INFORMATION GIVEN:
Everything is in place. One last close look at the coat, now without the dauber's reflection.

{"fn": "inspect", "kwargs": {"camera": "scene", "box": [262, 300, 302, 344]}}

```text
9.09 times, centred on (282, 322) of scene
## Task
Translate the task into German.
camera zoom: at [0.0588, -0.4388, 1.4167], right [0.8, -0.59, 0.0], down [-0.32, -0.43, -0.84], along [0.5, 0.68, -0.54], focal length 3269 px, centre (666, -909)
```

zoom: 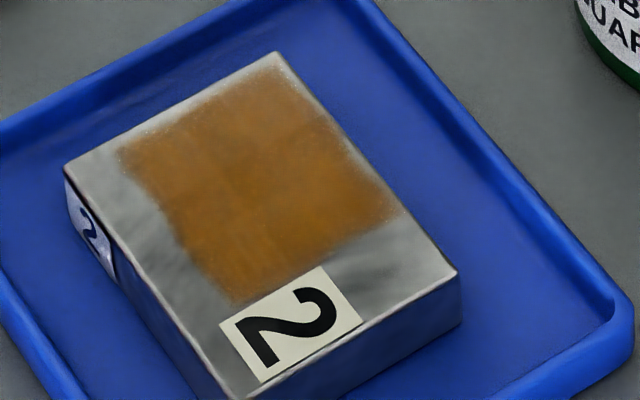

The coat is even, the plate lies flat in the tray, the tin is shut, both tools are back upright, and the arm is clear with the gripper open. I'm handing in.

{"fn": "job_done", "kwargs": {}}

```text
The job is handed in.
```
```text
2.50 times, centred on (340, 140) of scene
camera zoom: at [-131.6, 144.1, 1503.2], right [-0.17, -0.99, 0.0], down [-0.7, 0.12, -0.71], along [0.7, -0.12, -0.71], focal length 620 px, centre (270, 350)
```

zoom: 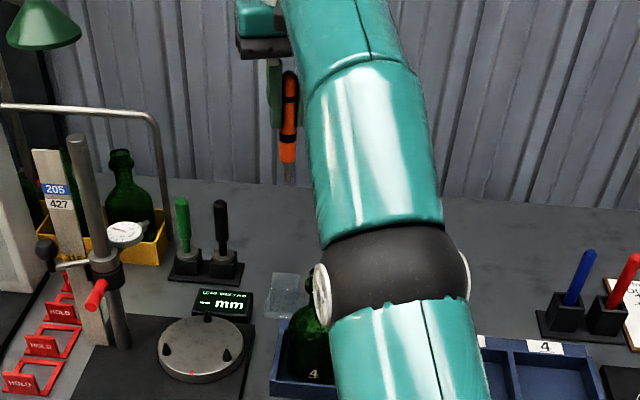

PASSAGE SHOWN:
FOA Guide to Fiber Optics 


Topic: Wireless In Structured Cabling Systems

Table of Contents: The FOA Reference Guide


Wireless In Premises Cabling Systems


wireless network
    What Is “Wireless”? Wireless uses radio frequency transmission to connect to the user - in effect replacing
patchcords, allowing the final connection to be done over the radio link. Wireless allows the user to roam unencumbered by cabling within the service area covered. Examples of wireless networks are:
Cell phones
WiFi wireless networks
Bluetooth short-range wireless
WiMax broadband wireless
WiFi (IEEE 802.11) is probably most important to the typical cable installer.

    No corporate network can probably be built without wireless today.  People now want to be mobile. Practically everybody uses a laptop as their primary computer, excepting engineers or graphic designers at workstations, and most of them will have a laptop as a second computer to carry, along with everybody else, on trips and to meetings where everybody brings their laptops and connects on WiFi. 
    Besides laptops on WiFi, people use tablets and  smartphones for wireless communications. Smartphones allow web browsing with connection over either the cellular network or a WiFi network. Some mobile phones are portable VoIP devices connecting over WiFi to make phone calls. While WiFi has had some growing pains and continual upgrades, reaching the IEEE 802.11n standard it has become more reliable and offers what seems to be adequate bandwidth for most users.

TASK INSTRUCTIONS:
(a) Locate "Table of Contents: The" and "typical cable installer." in the passage shown, and write out these words with everything between them.
(b) Keep the passage shown going from its last sentence.

ANSWERS BY TASK:
(a)
Table of Contents: The FOA Reference Guide


Wireless In Premises Cabling Systems


wireless network
    What Is “Wireless”? Wireless uses radio frequency transmission to connect to the user - in effect replacing
patchcords, allowing the final connection to be done over the radio link. Wireless allows the user to roam unencumbered by cabling within the service area covered. Examples of wireless networks are:
Cell phones
WiFi wireless networks
Bluetooth short-range wireless
WiMax broadband wireless
WiFi (IEEE 802.11) is probably most important to the typical cable installer.

(b)
    The desire for mobility, along with the expansion of connected services, appears to lead to a new type of corporate network. The cabling consists of a fiber optic backbone with copper to the desktop for people who want direct connections (maybe fiber to the desk for engineering or graphics users) and for everyone else, multiple wireless access points, more than is common in the past, for full coverage and maintaining a reasonable number of users per access point  is the new norm for corporate networks.

fiber-copper-wireless

    Wireless is not “wireless,” as every antenna location (called an access point - AP or WAP) must be connected into the network cabling to communicate with the network electronics. The wireless connection really only replaces the patchcord that would otherwise connect the user into the network. Thus every AP must have a connection into the network, either over UTP or fiber. APs are available with either type of connection and fiber versions are not that much more expensive today.
    Which wireless version should be chosen? Most premises systems use WiFi. WiFi wireless standards are developed by the IEEE 802.11 committee, and standards are already up to version “n” (802.11n) and version "ac" coming soon. Many current networks use 802.11b or g which offer adequate bandwidth for most users and enough channels (frequencies) to accommodate multiple access points for good coverage.  The higher bandwidth version, called “n,” trades channel selection for bandwdth by transmitting part of the signal over one of several frequencies, similar to GbE which uses all 4 UTP pairs simultaneously. It is important to note that the b, g and n versions are interoperable.
    Wireless offers several challenges to the installer and user. First, it is important to provide good coverage in the work area. This involves installing multiple APs with overlapping coverage. Unfortunately, the coverage any AP provides depends on the environment, as objects like walls, office partitions, desks and even people absorb or reflect signals, affecting coverage. Manufacturers’ diagrams often look like the figure below with coverage a nice circle, while actual coverage looks more like the blob also shown. The "n" version of WiFi uses reflections off office spaces to enhance it's performance, so deciding where to site access points often requires a knowledgeable wireless tech scanning the office using sophisticated test gear.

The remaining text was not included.